## Stated problem
Write out the whole excerpted text again, unchanged.

## Excerpted text
Edit: Here is a partial answer that I discovered:
$$\int_0^{2\pi}\mathop{\mathrm{d}x}\frac{\cos(nx)}{1-a\cos^2x}=-\frac{2\pi}{\sqrt{1-a}}\left(\frac{1-\sqrt{1-a}}{\sqrt{a}}\right)^n,\qquad a<1, n>0.$$
$n$ is even.
| I'm kind of surprised that this problem hasn't been attacked with a geometric series yet. Let $0<b<1$. Then
$$\sum_{k=0}^{\infty}b^ke^{ik\theta}=\sum_{k=0}^{\infty}b^k\cos k\theta+i\sum_{k=0}^{\infty}b^k\sin k\theta=\frac1{1-be^{i\theta}}=\frac{1-b\cos\theta+ib\sin\theta}{1-2b\cos\theta+b^2}$$
Taking real parts and setting $\theta=2x$,
$$\begin{align}1+\sum_{k=1}^{\infty}b^k\cos2kx&=\frac{1-b(2\cos^2x-1)}{1-2b(2\cos^2x-1)+b^2}\\
&=\frac1{1+b}+\frac{\frac{2b(1-b)}{1+b}\cos^2x}{(1+b)^2-4b\cos^2x}\end{align}$$
Then
$$\frac b{1+b}+\sum_{k=1}^{\infty}b^k\cos2kx=\frac{\frac{2b(1-b)}{(1+b)^3}\cos^2x}{1-\frac{4b}{(1+b)^2}\cos^2x}$$
Solving $a=\frac{4b}{(1+b)^2}$ for
$$b=\frac{2-a\pm\sqrt{1-a}}a=\frac{\left(1-\sqrt{1-a}\right)^2}a$$
And inserting this result for $b$ throughout,
$$\frac{1-\sqrt{1-a}}2+\sum_{k=1}^{\infty}\frac{\left(1-\sqrt{1-a}\right)^{2k}}{a^k}\cos2kx=\frac{\frac a2\sqrt{1-a}\cos^2x}{1-a\cos^2x}$$
This shows that $$f(0,a)=2\pi\frac{1-\sqrt{1-a}}{a\sqrt{1-a}}$$
And
$$f(n,a)=\frac{2\pi}{a\sqrt{1-a}}\frac{\left(1-\sqrt{1-a}\right)^n}{a^{n/2}}$$
For positive even n, in agreement with other results, but I think the tools used here are a little simpler.

## Material provided
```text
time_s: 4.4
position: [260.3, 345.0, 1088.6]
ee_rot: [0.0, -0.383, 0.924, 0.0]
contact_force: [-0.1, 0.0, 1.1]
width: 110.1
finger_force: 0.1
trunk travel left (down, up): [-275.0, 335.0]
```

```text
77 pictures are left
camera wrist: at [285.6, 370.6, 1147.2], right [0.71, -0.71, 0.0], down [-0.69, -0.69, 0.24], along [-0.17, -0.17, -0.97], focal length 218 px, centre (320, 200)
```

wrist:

## The output
Edit: Here is a partial answer that I discovered:
$$\int_0^{2\pi}\mathop{\mathrm{d}x}\frac{\cos(nx)}{1-a\cos^2x}=-\frac{2\pi}{\sqrt{1-a}}\left(\frac{1-\sqrt{1-a}}{\sqrt{a}}\right)^n,\qquad a<1, n>0.$$
$n$ is even.
| I'm kind of surprised that this problem hasn't been attacked with a geometric series yet. Let $0<b<1$. Then
$$\sum_{k=0}^{\infty}b^ke^{ik\theta}=\sum_{k=0}^{\infty}b^k\cos k\theta+i\sum_{k=0}^{\infty}b^k\sin k\theta=\frac1{1-be^{i\theta}}=\frac{1-b\cos\theta+ib\sin\theta}{1-2b\cos\theta+b^2}$$
Taking real parts and setting $\theta=2x$,
$$\begin{align}1+\sum_{k=1}^{\infty}b^k\cos2kx&=\frac{1-b(2\cos^2x-1)}{1-2b(2\cos^2x-1)+b^2}\\
&=\frac1{1+b}+\frac{\frac{2b(1-b)}{1+b}\cos^2x}{(1+b)^2-4b\cos^2x}\end{align}$$
Then
$$\frac b{1+b}+\sum_{k=1}^{\infty}b^k\cos2kx=\frac{\frac{2b(1-b)}{(1+b)^3}\cos^2x}{1-\frac{4b}{(1+b)^2}\cos^2x}$$
Solving $a=\frac{4b}{(1+b)^2}$ for
$$b=\frac{2-a\pm\sqrt{1-a}}a=\frac{\left(1-\sqrt{1-a}\right)^2}a$$
And inserting this result for $b$ throughout,
$$\frac{1-\sqrt{1-a}}2+\sum_{k=1}^{\infty}\frac{\left(1-\sqrt{1-a}\right)^{2k}}{a^k}\cos2kx=\frac{\frac a2\sqrt{1-a}\cos^2x}{1-a\cos^2x}$$
This shows that $$f(0,a)=2\pi\frac{1-\sqrt{1-a}}{a\sqrt{1-a}}$$
And
$$f(n,a)=\frac{2\pi}{a\sqrt{1-a}}\frac{\left(1-\sqrt{1-a}\right)^n}{a^{n/2}}$$
For positive even n, in agreement with other results, but I think the tools used here are a little simpler.